Supplied entries

*****

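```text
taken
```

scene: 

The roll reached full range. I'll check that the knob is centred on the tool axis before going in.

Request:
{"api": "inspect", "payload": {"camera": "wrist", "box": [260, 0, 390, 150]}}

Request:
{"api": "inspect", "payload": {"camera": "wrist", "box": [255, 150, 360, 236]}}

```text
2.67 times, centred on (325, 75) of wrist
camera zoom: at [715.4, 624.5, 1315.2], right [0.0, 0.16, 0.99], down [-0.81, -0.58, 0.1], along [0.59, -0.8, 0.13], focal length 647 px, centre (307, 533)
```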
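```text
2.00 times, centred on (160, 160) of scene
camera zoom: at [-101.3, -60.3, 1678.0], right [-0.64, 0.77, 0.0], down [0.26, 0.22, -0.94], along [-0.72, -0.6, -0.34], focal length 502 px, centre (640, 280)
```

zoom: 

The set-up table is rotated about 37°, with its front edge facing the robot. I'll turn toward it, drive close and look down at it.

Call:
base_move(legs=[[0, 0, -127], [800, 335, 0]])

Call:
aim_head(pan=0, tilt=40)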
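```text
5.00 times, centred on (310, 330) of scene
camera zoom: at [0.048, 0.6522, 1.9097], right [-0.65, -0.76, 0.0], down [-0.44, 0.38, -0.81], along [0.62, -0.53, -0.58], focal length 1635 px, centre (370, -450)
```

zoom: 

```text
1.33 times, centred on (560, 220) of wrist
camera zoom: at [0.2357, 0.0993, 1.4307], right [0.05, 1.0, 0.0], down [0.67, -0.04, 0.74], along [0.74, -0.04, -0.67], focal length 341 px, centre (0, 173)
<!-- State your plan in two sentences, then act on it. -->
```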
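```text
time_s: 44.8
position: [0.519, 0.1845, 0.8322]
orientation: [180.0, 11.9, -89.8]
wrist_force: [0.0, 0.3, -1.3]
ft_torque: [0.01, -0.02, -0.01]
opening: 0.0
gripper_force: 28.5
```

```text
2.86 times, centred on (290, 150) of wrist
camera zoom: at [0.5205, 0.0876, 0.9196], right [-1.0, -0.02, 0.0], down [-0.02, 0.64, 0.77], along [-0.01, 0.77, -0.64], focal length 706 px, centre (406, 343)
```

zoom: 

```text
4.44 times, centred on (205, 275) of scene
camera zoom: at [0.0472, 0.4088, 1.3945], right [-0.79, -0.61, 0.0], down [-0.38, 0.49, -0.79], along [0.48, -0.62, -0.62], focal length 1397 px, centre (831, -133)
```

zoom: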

*****

Requirement
Reproduce the entries above exactly. Use JSON: a list with one string for each line that is not empty.

Task result
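[
  "```text",
  "taken",
  "```",
  "scene: ",
  "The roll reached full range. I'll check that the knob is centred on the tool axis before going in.",
  "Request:",
  "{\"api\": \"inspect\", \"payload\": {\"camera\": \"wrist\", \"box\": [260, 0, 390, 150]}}",
  "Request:",
  "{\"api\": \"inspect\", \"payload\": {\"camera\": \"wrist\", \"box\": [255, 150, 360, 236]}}",
  "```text",
  "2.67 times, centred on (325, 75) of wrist",
  "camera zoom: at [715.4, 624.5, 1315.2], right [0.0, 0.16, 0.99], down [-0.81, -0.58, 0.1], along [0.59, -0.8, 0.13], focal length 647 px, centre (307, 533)",
  "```",
  "```text",
  "2.00 times, centred on (160, 160) of scene",
  "camera zoom: at [-101.3, -60.3, 1678.0], right [-0.64, 0.77, 0.0], down [0.26, 0.22, -0.94], along [-0.72, -0.6, -0.34], focal length 502 px, centre (640, 280)",
  "```",
  "zoom: ",
  "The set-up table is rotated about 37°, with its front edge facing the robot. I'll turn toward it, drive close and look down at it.",
  "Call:",
  "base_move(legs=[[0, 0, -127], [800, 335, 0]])",
  "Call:",
  "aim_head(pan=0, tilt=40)",
  "```text",
  "5.00 times, centred on (310, 330) of scene",
  "camera zoom: at [0.048, 0.6522, 1.9097], right [-0.65, -0.76, 0.0], down [-0.44, 0.38, -0.81], along [0.62, -0.53, -0.58], focal length 1635 px, centre (370, -450)",
  "```",
  "zoom: ",
  "```text",
  "1.33 times, centred on (560, 220) of wrist",
  "camera zoom: at [0.2357, 0.0993, 1.4307], right [0.05, 1.0, 0.0], down [0.67, -0.04, 0.74], along [0.74, -0.04, -0.67], focal length 341 px, centre (0, 173)",
  "<!-- State your plan in two sentences, then act on it. -->",
  "```",
  "```text",
  "time_s: 44.8",
  "position: [0.519, 0.1845, 0.8322]",
  "orientation: [180.0, 11.9, -89.8]",
  "wrist_force: [0.0, 0.3, -1.3]",
  "ft_torque: [0.01, -0.02, -0.01]",
  "opening: 0.0",
  "gripper_force: 28.5",
  "```",
  "```text",
  "2.86 times, centred on (290, 150) of wrist",
  "camera zoom: at [0.5205, 0.0876, 0.9196], right [-1.0, -0.02, 0.0], down [-0.02, 0.64, 0.77], along [-0.01, 0.77, -0.64], focal length 706 px, centre (406, 343)",
  "```",
  "zoom: ",
  "```text",
  "4.44 times, centred on (205, 275) of scene",
  "camera zoom: at [0.0472, 0.4088, 1.3945], right [-0.79, -0.61, 0.0], down [-0.38, 0.49, -0.79], along [0.48, -0.62, -0.62], focal length 1397 px, centre (831, -133)",
  "```",
  "zoom:"
]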